Source text:

....

Every
night, Stephanie and I do devotionals with our kids. Usually I take my
12-year-old son, but about once a week I get to do the devotional with my 7-year-old
daughter, Z. When it’s my turn, we read from the Jesus Storybook Bible, which
is pretty great, by the way.
A few
nights ago she asked if we could read the passage about the Lord’s Prayer.
Evidently, that is a section she loves to read. However, before we began I
asked her if she knew the actual version of the Lord’s Prayer from Matthew 6. She
said no. So I began to talk with her about the first phrase.
Our Father
in heaven…
I began by
asking Z why the prayer doesn’t begin with “My Father”. She said that God is
not just her Father, but our Father. So I asked her who ‘our’ referred to. Who is
God the Father of? She said ‘us’. Everybody.
Is that the
case? Is God the Father of everyone?

....

Given exercise: Resume the source text where it left off.

....

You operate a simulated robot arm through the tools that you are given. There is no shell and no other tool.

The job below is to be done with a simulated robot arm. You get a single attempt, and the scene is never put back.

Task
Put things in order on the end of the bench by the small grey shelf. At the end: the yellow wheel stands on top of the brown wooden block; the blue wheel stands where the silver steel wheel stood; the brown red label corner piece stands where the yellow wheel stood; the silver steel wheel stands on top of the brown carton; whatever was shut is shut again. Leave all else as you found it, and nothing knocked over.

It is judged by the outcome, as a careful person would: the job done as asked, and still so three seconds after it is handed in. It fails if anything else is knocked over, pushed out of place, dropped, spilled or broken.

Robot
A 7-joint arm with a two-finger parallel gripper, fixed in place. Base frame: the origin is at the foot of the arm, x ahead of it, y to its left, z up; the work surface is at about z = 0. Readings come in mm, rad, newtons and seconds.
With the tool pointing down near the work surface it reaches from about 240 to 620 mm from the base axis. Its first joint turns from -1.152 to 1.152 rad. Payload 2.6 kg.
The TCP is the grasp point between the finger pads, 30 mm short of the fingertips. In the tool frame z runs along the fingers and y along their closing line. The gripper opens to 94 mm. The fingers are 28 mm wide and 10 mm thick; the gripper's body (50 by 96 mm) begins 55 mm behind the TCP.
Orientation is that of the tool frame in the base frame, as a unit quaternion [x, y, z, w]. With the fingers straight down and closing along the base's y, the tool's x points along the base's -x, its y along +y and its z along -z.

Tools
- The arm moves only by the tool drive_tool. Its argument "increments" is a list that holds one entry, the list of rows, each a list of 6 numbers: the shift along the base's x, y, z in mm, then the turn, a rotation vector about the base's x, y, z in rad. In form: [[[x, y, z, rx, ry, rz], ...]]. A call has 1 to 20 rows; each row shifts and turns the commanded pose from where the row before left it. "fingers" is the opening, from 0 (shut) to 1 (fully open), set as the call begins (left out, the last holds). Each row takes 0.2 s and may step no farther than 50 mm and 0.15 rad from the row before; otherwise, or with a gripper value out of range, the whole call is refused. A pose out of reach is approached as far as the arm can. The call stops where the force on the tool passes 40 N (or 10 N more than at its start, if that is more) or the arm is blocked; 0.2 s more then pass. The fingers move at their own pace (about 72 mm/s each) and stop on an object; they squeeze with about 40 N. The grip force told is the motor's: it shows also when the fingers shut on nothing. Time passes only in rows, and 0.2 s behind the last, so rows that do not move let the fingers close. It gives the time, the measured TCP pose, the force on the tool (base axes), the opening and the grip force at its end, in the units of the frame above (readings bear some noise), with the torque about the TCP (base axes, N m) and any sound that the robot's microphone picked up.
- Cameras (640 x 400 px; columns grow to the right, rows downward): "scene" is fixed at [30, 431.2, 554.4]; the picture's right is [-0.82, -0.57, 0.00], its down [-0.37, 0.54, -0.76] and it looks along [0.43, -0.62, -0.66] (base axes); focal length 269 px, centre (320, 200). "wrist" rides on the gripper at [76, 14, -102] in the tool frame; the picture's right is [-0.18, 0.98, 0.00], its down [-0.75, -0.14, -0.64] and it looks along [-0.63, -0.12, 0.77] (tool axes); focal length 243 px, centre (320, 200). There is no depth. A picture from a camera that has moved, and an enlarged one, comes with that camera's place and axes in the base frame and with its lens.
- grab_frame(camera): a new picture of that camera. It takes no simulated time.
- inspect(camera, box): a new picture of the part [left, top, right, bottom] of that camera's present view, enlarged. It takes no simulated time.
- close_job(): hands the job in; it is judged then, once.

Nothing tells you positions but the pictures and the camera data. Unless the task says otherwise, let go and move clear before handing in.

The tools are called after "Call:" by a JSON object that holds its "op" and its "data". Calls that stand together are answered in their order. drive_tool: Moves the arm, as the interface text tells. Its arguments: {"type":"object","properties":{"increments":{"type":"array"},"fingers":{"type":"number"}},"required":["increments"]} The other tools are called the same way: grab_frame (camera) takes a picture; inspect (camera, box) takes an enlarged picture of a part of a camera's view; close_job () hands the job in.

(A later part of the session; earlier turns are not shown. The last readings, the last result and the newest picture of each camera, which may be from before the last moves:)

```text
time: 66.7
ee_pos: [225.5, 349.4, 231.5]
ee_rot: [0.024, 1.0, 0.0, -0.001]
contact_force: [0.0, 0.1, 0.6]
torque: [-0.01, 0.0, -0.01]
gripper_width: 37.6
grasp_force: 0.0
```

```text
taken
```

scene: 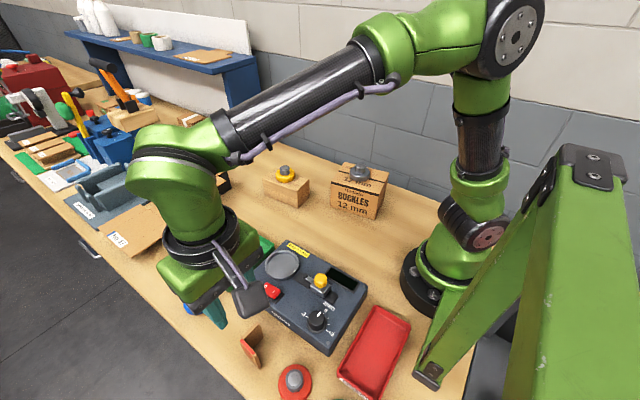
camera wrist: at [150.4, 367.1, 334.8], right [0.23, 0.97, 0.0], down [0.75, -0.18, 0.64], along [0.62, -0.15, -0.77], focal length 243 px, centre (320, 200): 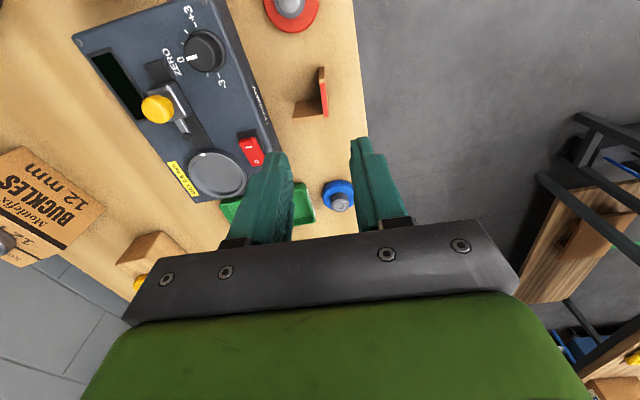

....

Answer to this exercise:
Many in the
hyper-grace movement believe so. One author writes, apparently about everyone:
We are not solitary pilgrims looking to the heavens and
calling out to God, but adopted sons
and daughters looking out at the world, each other, and ourselves through God. “For ‘In Him we live and
move and have our being’” (Acts 17:28, italics mine). We are already “in”
Christ. We need not ascend but fall deeper into an awareness of that
experience.
I can
understand the heart behind such statements. As Christians, we should earnestly
want everyone to be with Jesus forever. But does scripture actually teach that
all people are already in Christ? Is everyone physically born into the kingdom
of God, born into God’s family, and only in need of becoming aware of this
truth to find salvation?
John’s
Gospel was the last to be written, and was penned after all of Paul’s letters.
In the first chapter John narrates that Jesus came to His own people, but they
didn’t receive Him. However, to everyone who will receive Him, to those who will
believe in His name, He has given the right to become children of God. Children not born by their natural parents,
but born by God.
John
appears to be clearly saying that no one can be naturally born into God’s
family (See John 3:1-7 for further clarification). Scripture, though, can be
interpreted in various ways. So what was the early Church’s orthodox position
on this subject and passage?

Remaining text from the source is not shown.